A lot of sneaker fans and industry watchers have been speculating about the health of Yeezy, the collaboration between Adidas and Kanye West.
Adidas CEO Kasper Rorsted doesn’t seem concerned. On a call with investors today (Nov. 7), Rorsted called out the brand as a highlight of Adidas’s recent performance, pointing to it as one of the driving forces behind Adidas’s huge 76% growth in e-commerce this quarter. Overall, sales grew 8% versus last year, though Adidas struggled with a decline in Western Europe (paywall).
To people watching from the outside, the Yeezy label has raised some questions lately. Over the three years of the collaboration, almost any new styles have been instant sellouts. Released in limited quantities, rumored to number at most in the tens of thousands, they’ve produced intense competition among people to get their hands on a pair, and eye-watering prices on the resale market that could reach well over $1,000.
But in September, when Adidas and Yeezy, via their sites, released a much larger quantity—supposedly up to a million pairs—of the Yeezy Boost 350 in triple white for $220 each, the shoes remained available online for at least a week. When the next drop came, this time for the Yeezy Boost 700 in mauve, that shoe didn’t appear to sell out, either, before it was apparently pulled from sale. Now you can buy it on the resale market for about the same price as retail. At least from the outside, Yeezy’s shine appeared to be fading.
Industry onlookers have guessed that the increased volume of the 350 in triple white suddenly made it possible for lots of people to get a Yeezy sneaker, killing the exclusivity of the brand and cooling the hype that had fueled its sales. Or that West’s apparent alignment with Republicans was driving a backlash among his largely liberal fans.
But Rorsted told CNBC that there has been absolutely no slowdown in the Yeezy business, and said on the investor call that sales of the Yeezy 350 from the recent release were above expectations. He called the online drop “flawless” in its execution.
The brand strategy for the Yeezy brand remains unchanged. “As we’re moving new Yeezy products into the market, we will do what we’ve done also in the past: Create scarcity around the new products we are launching, make sure we have the hype, and, over a given period of time of course, drive volume into that market,” Rorsted explained on the call. When a product has been on the market several years, Adidas and Yeezy can then “democratize” it and start looking for mass sales, as they did with the Yeezy 350.
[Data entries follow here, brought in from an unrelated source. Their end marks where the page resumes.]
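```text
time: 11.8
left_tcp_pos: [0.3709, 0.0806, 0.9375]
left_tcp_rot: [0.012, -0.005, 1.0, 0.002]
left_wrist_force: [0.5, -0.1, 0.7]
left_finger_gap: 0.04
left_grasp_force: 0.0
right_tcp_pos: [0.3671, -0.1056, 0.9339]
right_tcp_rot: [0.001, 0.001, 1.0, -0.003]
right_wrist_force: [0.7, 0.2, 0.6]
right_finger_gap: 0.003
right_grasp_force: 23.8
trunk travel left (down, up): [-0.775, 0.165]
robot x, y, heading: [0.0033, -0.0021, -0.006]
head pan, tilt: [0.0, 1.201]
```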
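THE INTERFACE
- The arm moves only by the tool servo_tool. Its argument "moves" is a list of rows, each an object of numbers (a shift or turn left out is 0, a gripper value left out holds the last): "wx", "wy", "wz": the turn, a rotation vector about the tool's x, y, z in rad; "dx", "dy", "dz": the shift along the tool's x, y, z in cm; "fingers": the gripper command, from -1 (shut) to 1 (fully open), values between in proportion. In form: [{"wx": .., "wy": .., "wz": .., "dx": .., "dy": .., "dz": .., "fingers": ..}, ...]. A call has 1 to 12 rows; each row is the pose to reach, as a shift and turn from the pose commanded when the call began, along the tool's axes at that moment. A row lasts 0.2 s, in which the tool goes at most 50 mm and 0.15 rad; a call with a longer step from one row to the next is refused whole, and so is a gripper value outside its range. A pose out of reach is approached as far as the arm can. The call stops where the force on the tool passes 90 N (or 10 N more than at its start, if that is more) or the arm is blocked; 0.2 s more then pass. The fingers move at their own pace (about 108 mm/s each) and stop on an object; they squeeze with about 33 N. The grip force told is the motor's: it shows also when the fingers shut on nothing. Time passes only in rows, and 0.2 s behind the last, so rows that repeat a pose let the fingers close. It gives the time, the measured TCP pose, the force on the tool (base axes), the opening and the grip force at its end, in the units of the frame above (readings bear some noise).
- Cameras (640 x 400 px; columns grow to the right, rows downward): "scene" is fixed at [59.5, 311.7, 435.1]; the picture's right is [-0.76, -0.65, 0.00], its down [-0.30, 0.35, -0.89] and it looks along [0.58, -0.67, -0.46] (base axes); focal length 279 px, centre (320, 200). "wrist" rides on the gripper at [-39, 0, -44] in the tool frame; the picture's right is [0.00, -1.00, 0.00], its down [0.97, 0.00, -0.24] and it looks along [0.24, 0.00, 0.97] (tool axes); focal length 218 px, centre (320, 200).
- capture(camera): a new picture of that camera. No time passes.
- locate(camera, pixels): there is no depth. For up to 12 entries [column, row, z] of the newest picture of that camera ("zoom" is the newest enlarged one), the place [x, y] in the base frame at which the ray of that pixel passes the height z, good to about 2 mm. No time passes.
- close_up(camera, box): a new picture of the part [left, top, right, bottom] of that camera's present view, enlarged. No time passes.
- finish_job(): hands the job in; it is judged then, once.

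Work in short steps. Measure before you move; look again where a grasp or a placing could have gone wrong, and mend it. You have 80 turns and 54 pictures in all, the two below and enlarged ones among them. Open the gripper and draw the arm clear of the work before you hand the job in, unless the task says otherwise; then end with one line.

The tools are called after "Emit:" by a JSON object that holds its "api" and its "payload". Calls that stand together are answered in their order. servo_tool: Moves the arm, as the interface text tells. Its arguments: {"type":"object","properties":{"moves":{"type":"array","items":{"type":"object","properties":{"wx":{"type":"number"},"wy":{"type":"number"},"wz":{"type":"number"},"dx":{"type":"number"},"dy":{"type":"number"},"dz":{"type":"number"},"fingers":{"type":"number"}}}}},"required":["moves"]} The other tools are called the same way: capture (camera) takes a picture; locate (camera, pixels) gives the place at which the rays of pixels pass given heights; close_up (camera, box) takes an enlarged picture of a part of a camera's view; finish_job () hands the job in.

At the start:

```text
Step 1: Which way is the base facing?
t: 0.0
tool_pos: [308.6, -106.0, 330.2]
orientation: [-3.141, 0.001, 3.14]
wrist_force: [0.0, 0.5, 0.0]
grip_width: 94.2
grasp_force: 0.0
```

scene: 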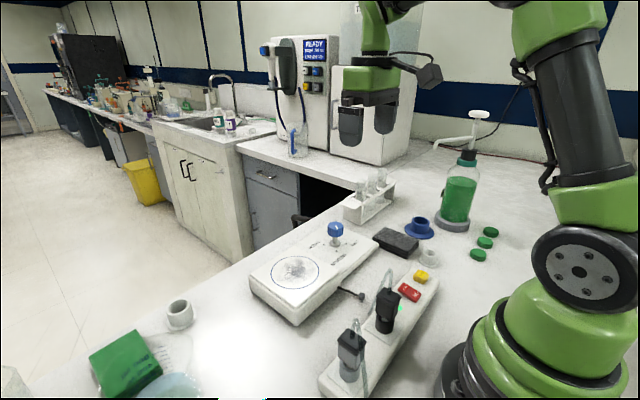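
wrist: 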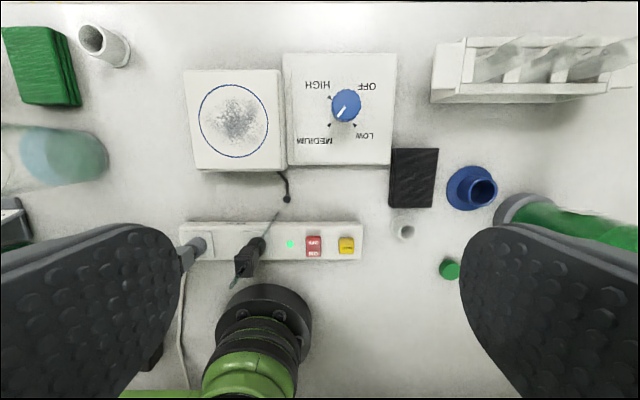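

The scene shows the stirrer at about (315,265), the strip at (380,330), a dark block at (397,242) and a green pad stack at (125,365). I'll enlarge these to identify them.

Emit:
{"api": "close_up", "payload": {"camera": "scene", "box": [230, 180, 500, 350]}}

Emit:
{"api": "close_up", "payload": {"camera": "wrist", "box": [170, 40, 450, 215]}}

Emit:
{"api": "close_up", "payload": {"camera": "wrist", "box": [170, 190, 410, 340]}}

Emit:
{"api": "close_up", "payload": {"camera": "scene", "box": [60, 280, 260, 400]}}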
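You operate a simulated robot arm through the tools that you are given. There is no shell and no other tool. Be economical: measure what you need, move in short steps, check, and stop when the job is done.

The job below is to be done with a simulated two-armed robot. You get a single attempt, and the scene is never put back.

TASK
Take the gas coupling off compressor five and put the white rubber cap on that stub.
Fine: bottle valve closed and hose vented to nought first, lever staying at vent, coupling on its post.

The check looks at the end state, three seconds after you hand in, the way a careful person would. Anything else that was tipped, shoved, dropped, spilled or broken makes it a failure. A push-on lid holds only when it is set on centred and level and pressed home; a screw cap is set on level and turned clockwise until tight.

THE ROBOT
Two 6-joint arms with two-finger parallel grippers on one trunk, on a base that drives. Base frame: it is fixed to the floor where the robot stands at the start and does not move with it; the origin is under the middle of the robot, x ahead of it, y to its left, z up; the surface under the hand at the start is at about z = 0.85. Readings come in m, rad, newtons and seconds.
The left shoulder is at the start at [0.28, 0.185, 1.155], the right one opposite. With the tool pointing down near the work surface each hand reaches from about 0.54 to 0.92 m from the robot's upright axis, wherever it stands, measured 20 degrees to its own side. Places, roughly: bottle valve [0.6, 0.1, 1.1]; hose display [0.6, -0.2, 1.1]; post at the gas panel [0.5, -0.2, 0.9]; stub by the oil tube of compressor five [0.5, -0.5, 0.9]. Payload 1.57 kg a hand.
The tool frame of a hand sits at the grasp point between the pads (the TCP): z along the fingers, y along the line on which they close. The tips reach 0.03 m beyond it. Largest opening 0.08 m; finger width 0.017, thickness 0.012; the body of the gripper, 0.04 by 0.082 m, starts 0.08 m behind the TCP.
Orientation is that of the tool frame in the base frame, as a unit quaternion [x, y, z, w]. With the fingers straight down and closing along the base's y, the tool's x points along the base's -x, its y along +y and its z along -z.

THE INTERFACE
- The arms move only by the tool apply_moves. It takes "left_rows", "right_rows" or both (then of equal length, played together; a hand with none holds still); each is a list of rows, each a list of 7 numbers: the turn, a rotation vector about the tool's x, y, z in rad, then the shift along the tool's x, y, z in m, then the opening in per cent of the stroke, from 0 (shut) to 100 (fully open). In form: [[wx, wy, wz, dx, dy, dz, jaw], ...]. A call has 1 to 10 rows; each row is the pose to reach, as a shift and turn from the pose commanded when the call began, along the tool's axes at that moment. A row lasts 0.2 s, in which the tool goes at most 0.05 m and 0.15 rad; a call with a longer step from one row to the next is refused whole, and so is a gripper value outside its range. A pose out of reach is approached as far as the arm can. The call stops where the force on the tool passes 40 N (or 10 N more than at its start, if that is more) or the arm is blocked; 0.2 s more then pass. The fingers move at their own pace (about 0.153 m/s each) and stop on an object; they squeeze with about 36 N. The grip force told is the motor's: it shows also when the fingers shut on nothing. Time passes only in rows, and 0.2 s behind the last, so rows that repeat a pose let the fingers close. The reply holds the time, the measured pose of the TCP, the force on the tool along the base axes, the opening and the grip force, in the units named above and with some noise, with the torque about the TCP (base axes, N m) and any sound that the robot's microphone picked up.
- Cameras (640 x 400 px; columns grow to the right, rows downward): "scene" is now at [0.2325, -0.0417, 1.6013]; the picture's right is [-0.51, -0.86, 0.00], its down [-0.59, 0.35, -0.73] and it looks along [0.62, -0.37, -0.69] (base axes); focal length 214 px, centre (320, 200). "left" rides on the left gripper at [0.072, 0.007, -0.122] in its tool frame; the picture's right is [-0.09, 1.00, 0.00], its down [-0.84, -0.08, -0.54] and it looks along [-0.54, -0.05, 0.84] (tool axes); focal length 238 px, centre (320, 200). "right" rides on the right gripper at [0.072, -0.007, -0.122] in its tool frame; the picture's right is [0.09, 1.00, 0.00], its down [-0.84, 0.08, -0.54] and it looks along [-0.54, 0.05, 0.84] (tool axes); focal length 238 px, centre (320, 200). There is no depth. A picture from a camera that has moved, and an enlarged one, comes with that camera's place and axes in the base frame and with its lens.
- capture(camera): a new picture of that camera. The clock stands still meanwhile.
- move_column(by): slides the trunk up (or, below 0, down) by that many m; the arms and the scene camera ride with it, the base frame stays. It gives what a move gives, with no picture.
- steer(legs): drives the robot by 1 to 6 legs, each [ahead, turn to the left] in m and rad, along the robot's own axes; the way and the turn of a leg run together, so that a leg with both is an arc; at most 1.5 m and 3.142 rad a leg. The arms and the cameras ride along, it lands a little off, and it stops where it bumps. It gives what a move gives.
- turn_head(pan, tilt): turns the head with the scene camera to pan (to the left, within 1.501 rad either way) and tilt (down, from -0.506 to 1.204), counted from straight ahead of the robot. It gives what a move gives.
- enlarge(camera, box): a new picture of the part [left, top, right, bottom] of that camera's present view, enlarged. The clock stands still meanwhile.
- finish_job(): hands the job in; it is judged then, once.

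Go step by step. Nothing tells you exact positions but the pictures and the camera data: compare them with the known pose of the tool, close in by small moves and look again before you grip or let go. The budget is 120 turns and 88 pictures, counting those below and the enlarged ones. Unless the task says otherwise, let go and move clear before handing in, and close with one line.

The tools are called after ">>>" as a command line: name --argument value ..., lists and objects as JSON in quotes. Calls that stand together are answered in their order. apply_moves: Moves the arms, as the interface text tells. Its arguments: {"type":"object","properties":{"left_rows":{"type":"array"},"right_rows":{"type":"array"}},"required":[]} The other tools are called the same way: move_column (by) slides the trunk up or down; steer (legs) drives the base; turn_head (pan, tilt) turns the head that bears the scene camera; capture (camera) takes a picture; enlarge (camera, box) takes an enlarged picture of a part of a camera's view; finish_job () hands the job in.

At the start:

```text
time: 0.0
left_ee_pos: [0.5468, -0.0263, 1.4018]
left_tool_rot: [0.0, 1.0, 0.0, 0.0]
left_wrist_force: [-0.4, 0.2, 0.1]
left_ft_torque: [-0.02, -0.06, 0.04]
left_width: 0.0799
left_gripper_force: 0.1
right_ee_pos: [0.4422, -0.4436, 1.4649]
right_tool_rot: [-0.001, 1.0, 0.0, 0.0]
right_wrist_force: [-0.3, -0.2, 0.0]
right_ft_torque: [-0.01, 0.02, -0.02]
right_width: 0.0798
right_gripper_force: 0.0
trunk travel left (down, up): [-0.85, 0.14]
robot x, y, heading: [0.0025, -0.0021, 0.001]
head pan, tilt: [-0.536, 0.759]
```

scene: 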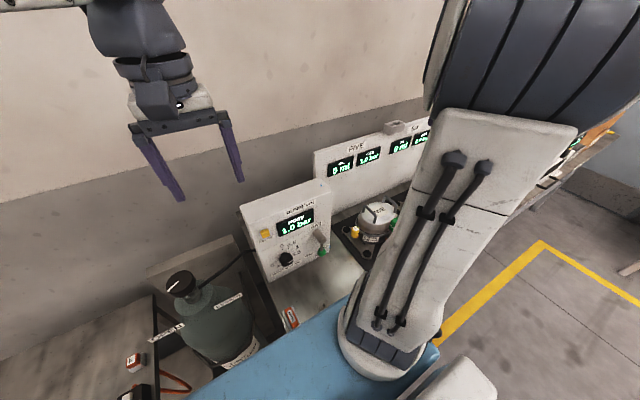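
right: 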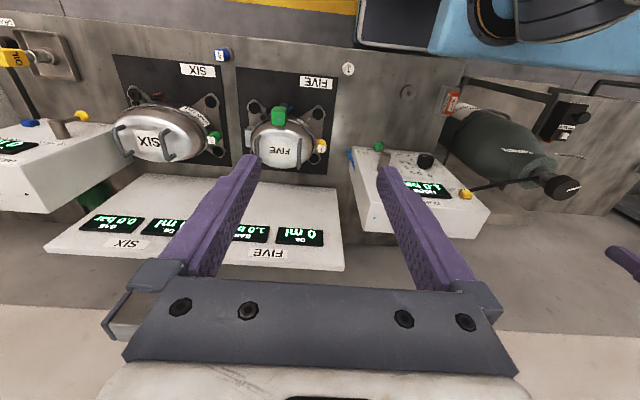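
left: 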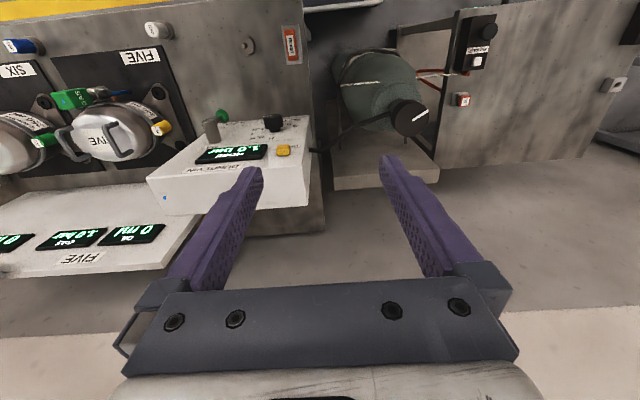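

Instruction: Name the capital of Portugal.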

Adidas is careful about managing its successful franchises, and understands the value of scarcity. The unanswered question is how the Yeezy label will fare in the long-term as its shoes, even if just the older models, become easier to get. Sneakers and fashion are industries that often rely on exclusivity and hype, and if Yeezy sneakers are readily available, it could make them less desirable.
As for politics, which West has said he’ll distance himself from in the future, Rorsted told Footwear News that Adidas supports what West does, but not every statement he makes.